As applied to food, it becomes a comforting and nutritious meat-grain-lentil porridge. Spiced, of course, in the Indian manner (in this case meaning Muslim style, as it is not associated with Hindus, and is a traditional dish for breaking the Ramadan fast).

[Haleem is also an excellent breakfast dish, especially if one has grown tired of sheep's trotters in broth.]


Two cups wheat (whole grains).
Two cups masoor dal.
One cup dry chickpeas.
One and half pounds of lamb, cut into small chunks.
Three large onions, chopped fine.
Three to six cloves garlic, slivered.
A thumb of ginger, minced.
One Tablespoon cayenne.
Half a Tablespoon sweet paprika.
Half a Tablespoon cumin seeds (toast and grind).
Half a Tablespoon garam masala (Sindhi style - very fragrant).
One teaspoon turmeric.
One teaspoon salt.
Pinches of sugar (accentuates browning of ingredients).
Olive oil, samin, or ghee - your choice.
Juice of two or three lemons.
Generous handfuls of cilantro and parsley, plus a pluck of mint leaves. Finely minced.

Soak the grain, lentils, and chickpeas separately overnight. Drain, and cook separately with water to cover for an hour or so. Turn off heat and let cool.

Fry the onions golden (add a pinch sugar if needed), remove to a plate. Fry the garlic and ginger in the same pan, remove to a plate. Now decant most of the onion plus all of the fried garlic and ginger to the blender and pulp them (this is where the vigorously thrashing man came into play, in the days before blenders). Do the same with the lentils. And the chickpeas.

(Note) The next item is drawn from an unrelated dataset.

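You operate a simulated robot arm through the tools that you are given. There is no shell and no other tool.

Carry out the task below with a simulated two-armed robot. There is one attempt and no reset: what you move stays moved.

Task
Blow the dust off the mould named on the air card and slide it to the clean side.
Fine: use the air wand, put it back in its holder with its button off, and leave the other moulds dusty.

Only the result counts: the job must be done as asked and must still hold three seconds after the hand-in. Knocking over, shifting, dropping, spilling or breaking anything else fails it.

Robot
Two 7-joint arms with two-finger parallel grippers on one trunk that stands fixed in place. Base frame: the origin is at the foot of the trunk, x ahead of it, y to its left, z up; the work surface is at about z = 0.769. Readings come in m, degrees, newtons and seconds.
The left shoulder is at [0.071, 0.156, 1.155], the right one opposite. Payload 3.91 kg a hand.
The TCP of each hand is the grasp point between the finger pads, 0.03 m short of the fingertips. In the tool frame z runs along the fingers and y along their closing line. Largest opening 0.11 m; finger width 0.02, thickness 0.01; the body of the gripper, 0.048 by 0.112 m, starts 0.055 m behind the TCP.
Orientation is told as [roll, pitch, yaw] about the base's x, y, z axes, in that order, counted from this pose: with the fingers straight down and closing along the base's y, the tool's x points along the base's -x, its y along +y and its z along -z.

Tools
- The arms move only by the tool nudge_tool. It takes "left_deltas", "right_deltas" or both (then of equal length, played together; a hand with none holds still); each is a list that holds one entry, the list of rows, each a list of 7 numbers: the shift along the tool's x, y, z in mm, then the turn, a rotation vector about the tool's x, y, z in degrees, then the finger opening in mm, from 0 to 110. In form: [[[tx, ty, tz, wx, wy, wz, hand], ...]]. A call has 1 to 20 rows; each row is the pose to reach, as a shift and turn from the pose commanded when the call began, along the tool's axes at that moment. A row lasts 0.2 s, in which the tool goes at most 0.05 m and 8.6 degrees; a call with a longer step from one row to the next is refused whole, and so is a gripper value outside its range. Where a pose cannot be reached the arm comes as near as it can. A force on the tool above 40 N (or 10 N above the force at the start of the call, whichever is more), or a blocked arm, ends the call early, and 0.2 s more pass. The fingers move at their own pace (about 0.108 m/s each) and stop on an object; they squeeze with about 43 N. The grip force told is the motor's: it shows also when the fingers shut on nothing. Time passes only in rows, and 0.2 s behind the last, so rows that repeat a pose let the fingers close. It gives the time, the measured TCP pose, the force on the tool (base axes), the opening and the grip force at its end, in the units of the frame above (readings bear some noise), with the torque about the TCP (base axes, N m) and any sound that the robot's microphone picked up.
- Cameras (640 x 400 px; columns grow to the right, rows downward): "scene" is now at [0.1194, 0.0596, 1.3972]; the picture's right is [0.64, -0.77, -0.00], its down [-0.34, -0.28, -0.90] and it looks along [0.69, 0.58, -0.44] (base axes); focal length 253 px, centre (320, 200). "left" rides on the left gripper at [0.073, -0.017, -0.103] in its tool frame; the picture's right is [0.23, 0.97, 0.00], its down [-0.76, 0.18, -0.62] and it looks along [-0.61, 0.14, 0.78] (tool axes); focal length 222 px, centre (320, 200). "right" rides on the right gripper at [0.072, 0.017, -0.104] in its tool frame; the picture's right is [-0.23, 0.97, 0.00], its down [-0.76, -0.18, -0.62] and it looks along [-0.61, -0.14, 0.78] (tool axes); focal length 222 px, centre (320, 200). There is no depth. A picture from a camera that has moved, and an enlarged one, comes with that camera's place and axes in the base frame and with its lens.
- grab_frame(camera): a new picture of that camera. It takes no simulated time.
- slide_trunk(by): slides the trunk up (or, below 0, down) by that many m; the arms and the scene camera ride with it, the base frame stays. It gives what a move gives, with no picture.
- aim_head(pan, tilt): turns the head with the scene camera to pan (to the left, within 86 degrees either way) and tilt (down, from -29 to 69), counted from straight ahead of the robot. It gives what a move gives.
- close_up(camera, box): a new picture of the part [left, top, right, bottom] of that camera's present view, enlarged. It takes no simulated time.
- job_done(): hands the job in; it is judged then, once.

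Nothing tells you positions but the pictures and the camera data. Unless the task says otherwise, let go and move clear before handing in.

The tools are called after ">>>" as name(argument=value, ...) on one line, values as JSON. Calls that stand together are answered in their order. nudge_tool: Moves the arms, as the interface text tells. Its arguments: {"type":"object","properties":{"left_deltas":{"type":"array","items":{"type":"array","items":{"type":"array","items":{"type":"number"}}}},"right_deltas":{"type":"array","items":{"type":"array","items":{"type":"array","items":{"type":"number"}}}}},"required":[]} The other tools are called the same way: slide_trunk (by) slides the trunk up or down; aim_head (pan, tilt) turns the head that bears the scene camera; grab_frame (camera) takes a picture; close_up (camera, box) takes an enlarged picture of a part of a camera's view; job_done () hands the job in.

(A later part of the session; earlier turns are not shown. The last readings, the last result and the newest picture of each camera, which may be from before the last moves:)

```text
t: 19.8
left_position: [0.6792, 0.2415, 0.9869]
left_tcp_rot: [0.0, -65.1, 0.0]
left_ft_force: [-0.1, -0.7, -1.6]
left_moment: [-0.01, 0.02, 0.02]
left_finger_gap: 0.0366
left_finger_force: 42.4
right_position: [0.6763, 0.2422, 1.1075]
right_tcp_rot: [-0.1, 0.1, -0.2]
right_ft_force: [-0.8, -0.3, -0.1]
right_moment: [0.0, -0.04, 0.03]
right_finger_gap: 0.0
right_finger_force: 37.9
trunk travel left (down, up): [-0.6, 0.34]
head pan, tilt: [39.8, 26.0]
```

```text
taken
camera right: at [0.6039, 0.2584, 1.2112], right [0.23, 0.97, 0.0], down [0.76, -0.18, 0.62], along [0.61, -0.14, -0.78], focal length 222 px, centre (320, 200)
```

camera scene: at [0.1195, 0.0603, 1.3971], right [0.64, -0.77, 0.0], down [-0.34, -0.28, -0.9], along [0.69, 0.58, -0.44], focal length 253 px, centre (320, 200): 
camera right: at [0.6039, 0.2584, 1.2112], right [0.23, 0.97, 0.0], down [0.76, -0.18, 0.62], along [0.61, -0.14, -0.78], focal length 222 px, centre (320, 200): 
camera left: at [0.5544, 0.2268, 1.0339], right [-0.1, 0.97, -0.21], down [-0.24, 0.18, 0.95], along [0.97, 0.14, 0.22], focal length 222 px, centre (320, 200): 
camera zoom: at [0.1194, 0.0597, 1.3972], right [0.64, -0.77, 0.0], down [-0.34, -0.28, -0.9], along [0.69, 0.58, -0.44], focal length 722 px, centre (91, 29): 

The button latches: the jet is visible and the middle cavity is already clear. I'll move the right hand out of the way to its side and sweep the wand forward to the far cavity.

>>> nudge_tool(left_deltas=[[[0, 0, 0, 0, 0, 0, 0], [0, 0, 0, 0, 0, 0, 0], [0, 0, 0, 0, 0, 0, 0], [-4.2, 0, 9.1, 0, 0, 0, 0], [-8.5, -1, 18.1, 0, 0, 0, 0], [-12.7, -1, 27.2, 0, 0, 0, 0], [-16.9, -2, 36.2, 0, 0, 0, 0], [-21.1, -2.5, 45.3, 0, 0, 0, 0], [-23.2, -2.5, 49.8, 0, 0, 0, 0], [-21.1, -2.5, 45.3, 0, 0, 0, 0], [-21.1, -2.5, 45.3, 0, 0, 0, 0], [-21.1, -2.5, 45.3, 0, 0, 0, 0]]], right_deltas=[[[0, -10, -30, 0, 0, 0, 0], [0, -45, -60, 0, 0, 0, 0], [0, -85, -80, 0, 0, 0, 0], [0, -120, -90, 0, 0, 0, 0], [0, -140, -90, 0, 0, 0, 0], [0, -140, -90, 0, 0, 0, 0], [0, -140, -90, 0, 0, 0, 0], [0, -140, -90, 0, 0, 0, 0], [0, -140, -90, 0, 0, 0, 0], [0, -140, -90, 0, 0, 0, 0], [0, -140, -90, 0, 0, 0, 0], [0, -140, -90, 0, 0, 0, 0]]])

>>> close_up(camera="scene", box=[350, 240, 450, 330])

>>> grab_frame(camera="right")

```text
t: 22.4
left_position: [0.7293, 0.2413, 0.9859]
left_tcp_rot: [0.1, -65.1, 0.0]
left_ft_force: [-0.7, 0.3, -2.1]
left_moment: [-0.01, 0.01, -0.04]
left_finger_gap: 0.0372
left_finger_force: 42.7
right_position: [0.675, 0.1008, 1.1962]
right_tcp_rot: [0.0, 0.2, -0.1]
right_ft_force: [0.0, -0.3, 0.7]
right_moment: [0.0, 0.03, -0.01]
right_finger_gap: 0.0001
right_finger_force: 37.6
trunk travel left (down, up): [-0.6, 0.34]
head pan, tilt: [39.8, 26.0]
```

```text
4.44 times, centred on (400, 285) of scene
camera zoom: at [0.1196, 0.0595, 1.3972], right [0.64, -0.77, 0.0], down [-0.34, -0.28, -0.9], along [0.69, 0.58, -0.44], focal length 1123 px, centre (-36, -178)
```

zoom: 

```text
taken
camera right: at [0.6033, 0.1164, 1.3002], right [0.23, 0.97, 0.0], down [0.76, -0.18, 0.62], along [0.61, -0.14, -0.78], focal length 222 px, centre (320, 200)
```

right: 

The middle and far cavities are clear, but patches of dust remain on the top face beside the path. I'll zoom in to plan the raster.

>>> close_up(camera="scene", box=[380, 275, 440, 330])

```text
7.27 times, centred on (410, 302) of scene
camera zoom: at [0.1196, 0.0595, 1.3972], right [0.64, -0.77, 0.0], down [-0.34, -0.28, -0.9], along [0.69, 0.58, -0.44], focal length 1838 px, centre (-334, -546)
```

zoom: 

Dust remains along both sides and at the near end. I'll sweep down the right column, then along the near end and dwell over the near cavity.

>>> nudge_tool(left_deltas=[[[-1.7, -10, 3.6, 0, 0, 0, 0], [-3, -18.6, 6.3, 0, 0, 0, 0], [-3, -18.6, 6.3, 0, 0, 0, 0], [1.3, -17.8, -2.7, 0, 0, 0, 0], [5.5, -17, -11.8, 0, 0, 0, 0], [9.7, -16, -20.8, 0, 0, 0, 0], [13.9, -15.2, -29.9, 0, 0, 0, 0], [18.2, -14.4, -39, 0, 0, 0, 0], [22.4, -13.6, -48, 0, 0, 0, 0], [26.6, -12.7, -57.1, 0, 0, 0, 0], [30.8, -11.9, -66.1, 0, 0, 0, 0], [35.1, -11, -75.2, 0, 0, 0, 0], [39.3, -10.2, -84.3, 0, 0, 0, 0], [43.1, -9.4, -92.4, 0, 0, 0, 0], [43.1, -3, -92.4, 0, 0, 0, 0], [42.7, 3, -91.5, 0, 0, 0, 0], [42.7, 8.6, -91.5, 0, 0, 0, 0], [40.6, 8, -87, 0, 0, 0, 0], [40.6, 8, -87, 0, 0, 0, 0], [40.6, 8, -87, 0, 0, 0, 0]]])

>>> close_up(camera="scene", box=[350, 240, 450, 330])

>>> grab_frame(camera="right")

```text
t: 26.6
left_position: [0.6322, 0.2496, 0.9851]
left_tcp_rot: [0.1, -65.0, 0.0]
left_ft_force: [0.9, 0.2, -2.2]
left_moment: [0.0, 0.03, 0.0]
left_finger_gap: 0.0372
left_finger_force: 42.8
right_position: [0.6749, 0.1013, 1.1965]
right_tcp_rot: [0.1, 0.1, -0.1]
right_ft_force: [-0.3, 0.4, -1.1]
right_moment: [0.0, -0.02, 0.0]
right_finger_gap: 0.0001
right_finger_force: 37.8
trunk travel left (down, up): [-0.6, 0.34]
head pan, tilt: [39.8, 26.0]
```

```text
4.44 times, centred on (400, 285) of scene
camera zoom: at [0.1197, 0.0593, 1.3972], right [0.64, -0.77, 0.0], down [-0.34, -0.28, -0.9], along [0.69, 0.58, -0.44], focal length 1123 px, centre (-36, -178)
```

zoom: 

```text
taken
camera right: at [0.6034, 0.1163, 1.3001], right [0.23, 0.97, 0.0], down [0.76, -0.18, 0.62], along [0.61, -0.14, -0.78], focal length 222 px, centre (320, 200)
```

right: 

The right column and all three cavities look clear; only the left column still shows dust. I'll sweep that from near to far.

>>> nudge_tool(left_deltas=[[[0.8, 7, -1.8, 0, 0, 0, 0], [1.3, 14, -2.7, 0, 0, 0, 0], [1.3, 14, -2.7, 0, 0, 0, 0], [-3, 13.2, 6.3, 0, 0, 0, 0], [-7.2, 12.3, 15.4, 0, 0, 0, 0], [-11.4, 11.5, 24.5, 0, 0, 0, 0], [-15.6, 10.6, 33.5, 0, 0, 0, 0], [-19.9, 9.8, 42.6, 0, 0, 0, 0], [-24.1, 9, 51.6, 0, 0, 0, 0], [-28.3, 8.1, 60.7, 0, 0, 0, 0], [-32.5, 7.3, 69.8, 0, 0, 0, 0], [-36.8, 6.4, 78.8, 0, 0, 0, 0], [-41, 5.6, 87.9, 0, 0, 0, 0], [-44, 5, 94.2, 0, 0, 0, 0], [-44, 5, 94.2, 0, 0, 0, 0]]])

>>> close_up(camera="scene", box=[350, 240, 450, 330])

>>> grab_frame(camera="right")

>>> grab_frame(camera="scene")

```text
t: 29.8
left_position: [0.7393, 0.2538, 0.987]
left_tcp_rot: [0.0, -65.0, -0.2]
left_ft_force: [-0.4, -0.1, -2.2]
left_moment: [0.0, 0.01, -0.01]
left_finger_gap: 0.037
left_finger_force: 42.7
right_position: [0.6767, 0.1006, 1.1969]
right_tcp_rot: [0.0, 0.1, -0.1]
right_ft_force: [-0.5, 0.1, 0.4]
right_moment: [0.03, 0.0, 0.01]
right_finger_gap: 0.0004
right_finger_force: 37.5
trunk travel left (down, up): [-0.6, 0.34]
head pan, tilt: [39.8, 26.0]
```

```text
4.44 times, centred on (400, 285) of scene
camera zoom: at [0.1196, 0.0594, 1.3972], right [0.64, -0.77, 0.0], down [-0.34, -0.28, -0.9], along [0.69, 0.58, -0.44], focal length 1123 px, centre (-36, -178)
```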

Put the spices in the pan with the onion puree and fry fragrant. Add the meat and turn to coat and brown well (again, pinch of sugar if needed). Add the grain, lentils, chickpeas, plus water to cover if necessary. Simmer for an hour or more on low, stirring occasionally to prevent scorching. At this point the grains should be mushy enough that a wooden spoon held by a strong hand will break them apart; do so (this also is the work of male muscles). If some of the meat also breaks apart, excellent. The result should be a meaty porridge. Simmer a bit longer, then add the herbs to wilt, salt to taste, some fresh garam masala for aroma, and the lemon juice for tang. Garnish with the remaining fried onion and serve.

[UPDATE 06/13/08: I usually add a few tablespoons of minced green chili on top for my own pleasure. You may think twice about doing so.]

Note I:
In order to smoothen the mouth-feel or thicken the porridge, some corn-flour paste may be used. Add a few minutes before turning off the heat, at the same time as the herbs, and stir.

Note II:
If the grain is omitted, it will be a type of kichri. That isn't what you wanted.

Note: III:
This is also a great dish to come home to after a night of carousing. That may be at odds with the personal habits of most of the traditional consumers of this dish. Savour the frisson.

Note IV:
Our neighbors in Valkenswaard were a large yeti-woman and her shrimp of a husband. In their case, the man would've been useless as far as making haleem is concerned. But he knew his fish, and trimmed seafood with a master's hand. In retrospect it is a pity that she did not make haleem.

Note V:
The amount of cayenne given above is mostly hypothetical, seeing as Savage Kitten has not even half the taste for chilies as a normal person (meaning: me). So I do not cook much with cayenne, and add the heat later to what I myself will eat. She will hardly touch a chili, and only if it is a Jalapeňo - never a Serrano, D'Arbol, or Thai. Savage Kitten does not touch nimboo ka achar or am ka achar either - too hot, too bitter, too salty. What is wrong with that woman?